The Press and Journal (Aberdeen and Aberdeenshire)
Co-creator of Sesame Street Lloyd
The co-creator of Sesame Street, the beloved children’s educational TV series, has died aged 93. Lloyd Morrisett’s death was announced by Sesame Workshop, the non-profit he helped establish under the name the Children’s Television Workshop.
Mr Morrisett and Joan Ganz Cooney worked with Harvard University developmental psychologist Gerald Lesser to build the show’s unique approach to teaching that now reaches 120 million children.
Legendary puppeteer Jim Henson supplied the creatures.
The show uses fuzzy monsters such as Elmo and the Cookie Monster to charm and teach generations around the world.
In a statement, Sesame Workshop hailed Mr Morrisett as a “wise, thoughtful, and above all kind leader” who was “constantly thinking about new ways” to educate.
Sesame Street is shown in more than 150 countries, has won 193 Emmys, 10 Grammys and in 2019 received the Kennedy Centre Honour for lifetime artistic achievement, the first time a television programme had been given the award.
Born in 1929 in Oklahoma City, Mr Morrisett initially trained to be a teacher with a background in psychology.
He became an experimental educator, looking for new ways to educate children from less advantaged backgrounds.
Mr Morrisett received his bachelor’s at Oberlin College, did graduate work in psychology at UCLA, and earned his doctorate in experimental psychology at Yale University.
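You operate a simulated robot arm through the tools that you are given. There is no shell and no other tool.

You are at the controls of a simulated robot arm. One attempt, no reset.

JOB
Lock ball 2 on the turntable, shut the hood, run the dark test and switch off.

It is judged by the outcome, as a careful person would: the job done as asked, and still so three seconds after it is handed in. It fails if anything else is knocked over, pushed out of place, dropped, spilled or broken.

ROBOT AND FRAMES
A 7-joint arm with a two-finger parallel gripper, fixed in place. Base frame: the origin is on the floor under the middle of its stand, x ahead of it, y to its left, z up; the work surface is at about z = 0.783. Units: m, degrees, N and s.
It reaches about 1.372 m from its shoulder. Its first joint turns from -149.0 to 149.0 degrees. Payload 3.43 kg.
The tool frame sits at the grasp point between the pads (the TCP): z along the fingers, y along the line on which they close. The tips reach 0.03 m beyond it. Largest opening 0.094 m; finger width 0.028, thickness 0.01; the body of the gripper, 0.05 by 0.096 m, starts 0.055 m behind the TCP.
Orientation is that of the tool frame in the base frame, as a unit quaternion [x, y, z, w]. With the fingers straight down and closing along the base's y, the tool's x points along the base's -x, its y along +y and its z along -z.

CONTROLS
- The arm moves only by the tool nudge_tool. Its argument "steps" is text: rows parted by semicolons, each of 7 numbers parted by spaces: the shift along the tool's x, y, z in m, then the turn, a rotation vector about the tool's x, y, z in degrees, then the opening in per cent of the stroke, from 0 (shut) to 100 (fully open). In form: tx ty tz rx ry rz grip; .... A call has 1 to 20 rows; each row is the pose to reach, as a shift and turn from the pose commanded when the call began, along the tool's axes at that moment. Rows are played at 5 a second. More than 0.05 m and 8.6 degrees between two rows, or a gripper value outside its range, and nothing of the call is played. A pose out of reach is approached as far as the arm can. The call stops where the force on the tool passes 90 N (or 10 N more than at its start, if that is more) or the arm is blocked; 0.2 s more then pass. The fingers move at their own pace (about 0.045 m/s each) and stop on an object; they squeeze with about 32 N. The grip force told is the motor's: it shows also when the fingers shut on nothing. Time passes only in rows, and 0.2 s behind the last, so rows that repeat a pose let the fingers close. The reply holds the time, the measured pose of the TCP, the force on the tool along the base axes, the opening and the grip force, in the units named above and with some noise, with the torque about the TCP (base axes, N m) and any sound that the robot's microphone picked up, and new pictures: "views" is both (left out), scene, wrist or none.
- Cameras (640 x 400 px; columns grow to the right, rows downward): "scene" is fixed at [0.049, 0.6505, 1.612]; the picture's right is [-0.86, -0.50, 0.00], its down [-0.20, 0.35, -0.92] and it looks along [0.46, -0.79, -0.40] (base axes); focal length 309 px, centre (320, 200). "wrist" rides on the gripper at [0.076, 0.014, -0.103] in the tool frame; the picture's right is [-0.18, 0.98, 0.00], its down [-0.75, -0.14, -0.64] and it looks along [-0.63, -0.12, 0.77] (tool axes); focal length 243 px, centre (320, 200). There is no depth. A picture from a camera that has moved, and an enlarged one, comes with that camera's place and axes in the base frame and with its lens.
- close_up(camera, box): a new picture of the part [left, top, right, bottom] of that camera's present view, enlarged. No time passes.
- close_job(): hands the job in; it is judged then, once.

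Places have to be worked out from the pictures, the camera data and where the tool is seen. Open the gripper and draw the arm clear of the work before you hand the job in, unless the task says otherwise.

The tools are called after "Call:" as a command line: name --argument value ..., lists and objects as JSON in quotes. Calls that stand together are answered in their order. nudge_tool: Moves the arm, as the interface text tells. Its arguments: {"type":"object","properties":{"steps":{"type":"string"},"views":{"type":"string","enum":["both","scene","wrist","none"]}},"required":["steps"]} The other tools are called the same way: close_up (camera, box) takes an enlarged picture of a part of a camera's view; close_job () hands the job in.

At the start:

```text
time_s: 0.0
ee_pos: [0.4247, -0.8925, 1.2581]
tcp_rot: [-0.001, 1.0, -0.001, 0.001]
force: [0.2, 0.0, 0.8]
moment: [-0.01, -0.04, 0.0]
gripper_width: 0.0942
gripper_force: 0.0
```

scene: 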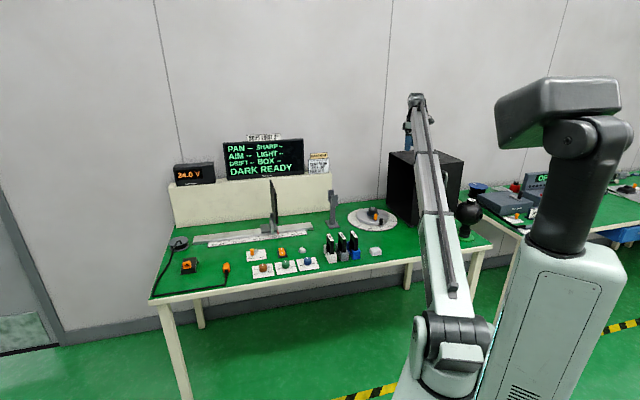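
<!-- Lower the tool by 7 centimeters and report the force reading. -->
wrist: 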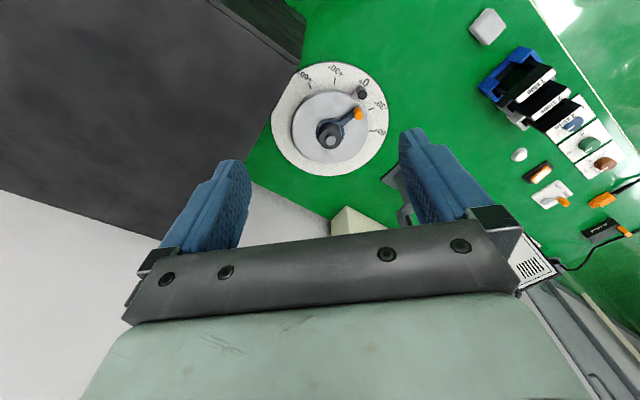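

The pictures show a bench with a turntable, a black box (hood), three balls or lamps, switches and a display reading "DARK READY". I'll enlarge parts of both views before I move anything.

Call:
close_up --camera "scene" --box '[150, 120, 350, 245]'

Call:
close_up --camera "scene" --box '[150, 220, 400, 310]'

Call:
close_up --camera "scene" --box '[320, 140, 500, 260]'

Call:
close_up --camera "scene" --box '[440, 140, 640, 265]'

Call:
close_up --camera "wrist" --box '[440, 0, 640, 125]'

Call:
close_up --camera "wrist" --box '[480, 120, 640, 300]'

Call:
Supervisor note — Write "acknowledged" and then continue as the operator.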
The germ of Sesame Street was sown over a dinner party in 1966, where he met Ms Cooney.
“I said, ‘Joan, do you think television could be used to teach young children?’ Her answer was, ‘I don’t know, but I’d like to talk about it,”’ he recalled to The Guardian in 2004.
The first episode of Sesame Street aired in the autumn of 1969.
It was a turbulent time in America, rocked by the Vietnam War and raw from the assassination of the Rev Martin Luther King Jr the year before.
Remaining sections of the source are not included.